THE TASKS:
A. Provide the original wording of the page excerpt from "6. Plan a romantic" as far as "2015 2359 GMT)".
B. Take up the page excerpt again after its last words.

PAGE EXCERPT:
========

2. Recognise the things that your partner does for you and the family and show him or her how much you really do appreciate it. We don't stop as parents.. there's always something to do and life can get pretty hectic. So ensuring that you make a little time in the day to stop and think about how much your partner does for you and then thanking them for it will go a long way. Getting random gifts for each other (like those new pair of mens trainers he's wanted for a while, or that make-up palette she's been lusting over for what seems forever) for absolutely no reason other than to say 'thank you' or 'I love you' is also a great way to show how much you care. We all like to feel like we're appreciated for the things we do. It makes us feel better and increases the chance that we'll carry on doing whatever it is we're doing. 

3. Switch off the electronics every now and again. In this day and age, it's far too easy to sit in front of the television and/or bury yourself in your smart phone or tablet and 'switch off'. And us parents, after a tiring day, can be pretty guilty of this. Every now and again try switching off the gadgets and doing something with your partner like playing a board game or a game of cards together. 

4. Talk, talk and more talk - say what's on your mind. Being open and honest with each other is what I think is, the key to a great long lasting relationship. It's much better to be honest with each other than to hide or avoid things and lets them fizzle up inside of you. Always, always, always make and find time to talk things through. I treat Adam like he's my best friend and also like he's quite literally my other half - I tell him everything and he does the same and it's always worked so well for us. 

5. Remember why you fell in love. Reminiscing on days that have gone by and chatting with your partner about old memories that you both hold dear offers a great way for you both to bond with each other and reconnect. If you've kept a keepsake box from when you first met, why not dust it off, open it up and have a look through it together. Or even if you don't have a keepsake box, you could sit and have a look through old photographs and listen to songs that remind you of when you first met each other. 

6. Plan a romantic get away. Why not spend an evening making plans to visit somewhere that you and your partner have both wanted to visit for a while now? Or you could makes plans to revisit somewhere that means a lot to you both. For example.. where you got married, or where you went on your honeymoon. Find out when you'd potentially have babysitters available and then have lots of fun making plans together! If you're not in a financial position where you can currently afford to take a romantic giveaway, try entering this competition where you could win a luxury weekend break for 2! (Closes 30th April 2015 2359 GMT)

========

INFORMATION SUPPLIED:
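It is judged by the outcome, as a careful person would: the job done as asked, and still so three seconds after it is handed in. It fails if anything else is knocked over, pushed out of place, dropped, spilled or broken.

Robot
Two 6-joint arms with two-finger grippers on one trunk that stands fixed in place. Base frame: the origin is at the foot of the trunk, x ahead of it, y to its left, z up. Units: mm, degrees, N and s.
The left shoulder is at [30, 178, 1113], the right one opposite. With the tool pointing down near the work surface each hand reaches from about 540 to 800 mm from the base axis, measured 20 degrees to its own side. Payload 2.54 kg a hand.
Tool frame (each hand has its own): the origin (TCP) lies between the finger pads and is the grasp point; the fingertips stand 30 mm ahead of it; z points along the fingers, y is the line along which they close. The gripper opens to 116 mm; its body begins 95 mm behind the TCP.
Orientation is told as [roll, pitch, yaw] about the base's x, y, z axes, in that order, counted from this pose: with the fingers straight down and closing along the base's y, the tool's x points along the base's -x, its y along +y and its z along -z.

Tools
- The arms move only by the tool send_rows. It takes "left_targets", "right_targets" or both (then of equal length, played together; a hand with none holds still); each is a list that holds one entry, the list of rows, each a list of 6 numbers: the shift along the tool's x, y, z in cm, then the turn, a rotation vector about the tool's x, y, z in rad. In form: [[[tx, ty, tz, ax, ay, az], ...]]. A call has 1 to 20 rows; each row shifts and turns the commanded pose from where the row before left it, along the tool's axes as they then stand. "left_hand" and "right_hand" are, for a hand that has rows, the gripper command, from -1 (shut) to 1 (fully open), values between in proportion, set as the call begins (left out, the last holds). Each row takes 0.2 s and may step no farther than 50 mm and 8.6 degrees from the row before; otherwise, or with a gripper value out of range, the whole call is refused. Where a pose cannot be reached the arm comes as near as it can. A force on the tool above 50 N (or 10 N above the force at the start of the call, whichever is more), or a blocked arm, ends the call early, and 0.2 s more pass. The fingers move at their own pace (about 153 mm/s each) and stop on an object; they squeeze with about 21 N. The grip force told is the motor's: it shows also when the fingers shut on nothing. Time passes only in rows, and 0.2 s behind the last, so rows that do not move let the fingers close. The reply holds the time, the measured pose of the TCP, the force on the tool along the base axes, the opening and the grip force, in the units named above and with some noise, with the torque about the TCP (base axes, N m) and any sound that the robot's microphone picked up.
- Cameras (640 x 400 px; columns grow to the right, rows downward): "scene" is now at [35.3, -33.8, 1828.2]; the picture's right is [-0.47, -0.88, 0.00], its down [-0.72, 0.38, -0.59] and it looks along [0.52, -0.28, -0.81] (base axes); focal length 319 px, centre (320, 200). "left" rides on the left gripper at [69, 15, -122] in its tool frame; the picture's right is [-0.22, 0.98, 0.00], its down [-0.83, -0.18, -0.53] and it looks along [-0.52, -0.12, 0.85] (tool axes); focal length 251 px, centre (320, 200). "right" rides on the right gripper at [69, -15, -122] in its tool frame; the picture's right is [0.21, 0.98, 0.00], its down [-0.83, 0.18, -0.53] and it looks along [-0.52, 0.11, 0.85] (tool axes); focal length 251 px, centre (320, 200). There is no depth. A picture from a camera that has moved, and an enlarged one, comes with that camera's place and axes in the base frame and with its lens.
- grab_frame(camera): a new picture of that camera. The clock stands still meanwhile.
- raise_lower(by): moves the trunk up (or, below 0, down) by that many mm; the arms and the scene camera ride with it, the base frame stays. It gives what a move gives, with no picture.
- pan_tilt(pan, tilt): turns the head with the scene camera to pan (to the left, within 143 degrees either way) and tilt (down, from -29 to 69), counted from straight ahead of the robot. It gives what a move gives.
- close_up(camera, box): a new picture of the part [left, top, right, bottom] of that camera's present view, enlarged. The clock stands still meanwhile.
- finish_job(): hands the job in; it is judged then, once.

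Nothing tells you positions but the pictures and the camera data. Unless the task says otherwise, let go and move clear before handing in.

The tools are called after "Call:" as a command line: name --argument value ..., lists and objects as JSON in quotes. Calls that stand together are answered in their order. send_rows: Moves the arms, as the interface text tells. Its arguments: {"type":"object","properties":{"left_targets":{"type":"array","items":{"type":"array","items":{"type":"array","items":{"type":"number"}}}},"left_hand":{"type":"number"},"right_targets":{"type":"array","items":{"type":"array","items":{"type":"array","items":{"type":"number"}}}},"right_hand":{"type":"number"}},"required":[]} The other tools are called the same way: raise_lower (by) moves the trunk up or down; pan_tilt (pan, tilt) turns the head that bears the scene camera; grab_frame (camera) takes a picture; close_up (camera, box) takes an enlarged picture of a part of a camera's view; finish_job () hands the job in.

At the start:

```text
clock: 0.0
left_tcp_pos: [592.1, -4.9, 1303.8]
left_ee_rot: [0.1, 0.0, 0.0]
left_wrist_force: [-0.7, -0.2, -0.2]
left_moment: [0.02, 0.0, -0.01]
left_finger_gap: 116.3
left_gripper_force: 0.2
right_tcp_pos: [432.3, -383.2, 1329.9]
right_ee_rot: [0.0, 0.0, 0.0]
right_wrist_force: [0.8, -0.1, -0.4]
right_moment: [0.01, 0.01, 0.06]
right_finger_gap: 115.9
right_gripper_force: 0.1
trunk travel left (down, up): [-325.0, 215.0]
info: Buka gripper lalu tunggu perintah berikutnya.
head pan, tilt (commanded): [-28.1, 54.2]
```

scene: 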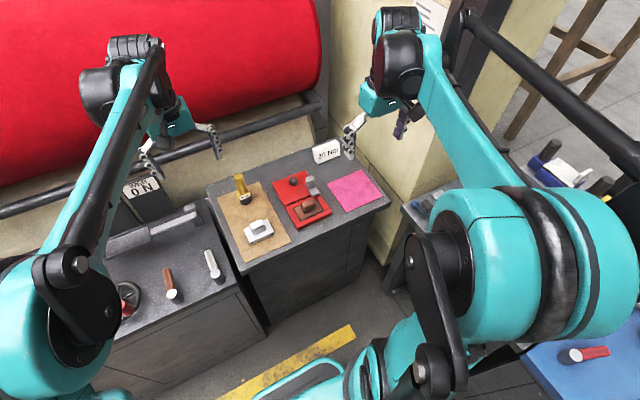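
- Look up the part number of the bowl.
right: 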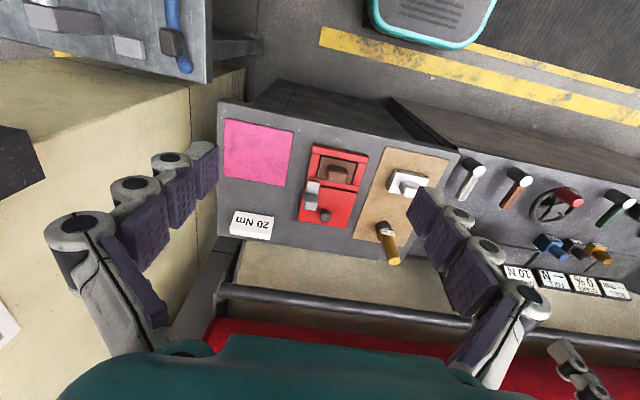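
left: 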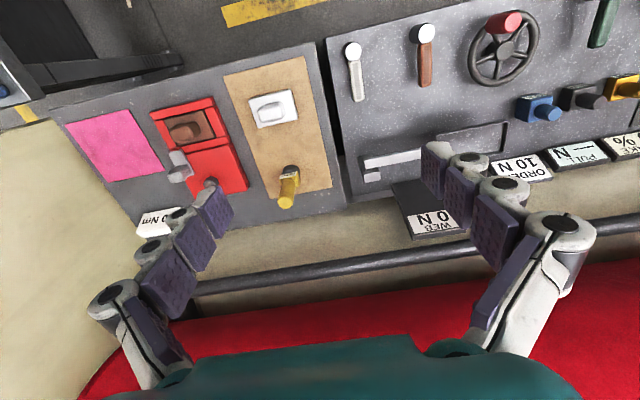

========

TASK RESPONSES:
A.
6. Plan a romantic get away. Why not spend an evening making plans to visit somewhere that you and your partner have both wanted to visit for a while now? Or you could makes plans to revisit somewhere that means a lot to you both. For example.. where you got married, or where you went on your honeymoon. Find out when you'd potentially have babysitters available and then have lots of fun making plans together! If you're not in a financial position where you can currently afford to take a romantic giveaway, try entering this competition where you could win a luxury weekend break for 2! (Closes 30th April 2015 2359 GMT)

B.
7. Give your partner the morning/night 'off'. Offering to take the children whilst your partner enjoys a little 'me time' to do something for them, will really help them to recharge especially if they've been feeling a little run down or overwhelmed. They'll really appreciate the gesture and you'll probably find that they'll be more than happy to return the favour. 

8. Don't forget the affection. Remember to make time to cuddle and kiss each other and to hold hands when you can. You could even write and leave each other little notes and do things like randomly call each other on your lunch breaks just 'because'. 

9. Be a good listener. As much as you should spend time talking to one another, you should also remember to really listen to what each other has to say. Listening to your partner and showing that you care about their day and their feelings on things will make them feel good and genuinely appreciated.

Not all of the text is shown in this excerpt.